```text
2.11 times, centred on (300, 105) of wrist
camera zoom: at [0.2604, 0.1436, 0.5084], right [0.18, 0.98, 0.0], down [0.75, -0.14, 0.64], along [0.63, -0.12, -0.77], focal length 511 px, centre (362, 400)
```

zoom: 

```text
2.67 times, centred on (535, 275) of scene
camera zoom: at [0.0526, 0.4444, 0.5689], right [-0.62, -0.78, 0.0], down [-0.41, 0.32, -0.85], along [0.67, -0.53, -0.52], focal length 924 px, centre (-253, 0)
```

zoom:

▶ Exercise directions
All of the material above needs to be retyped word for word.

▶ Answer for this exercise
```text
2.11 times, centred on (300, 105) of wrist
camera zoom: at [0.2604, 0.1436, 0.5084], right [0.18, 0.98, 0.0], down [0.75, -0.14, 0.64], along [0.63, -0.12, -0.77], focal length 511 px, centre (362, 400)
```

zoom: 

```text
2.67 times, centred on (535, 275) of scene
camera zoom: at [0.0526, 0.4444, 0.5689], right [-0.62, -0.78, 0.0], down [-0.41, 0.32, -0.85], along [0.67, -0.53, -0.52], focal length 924 px, centre (-253, 0)
```

zoom:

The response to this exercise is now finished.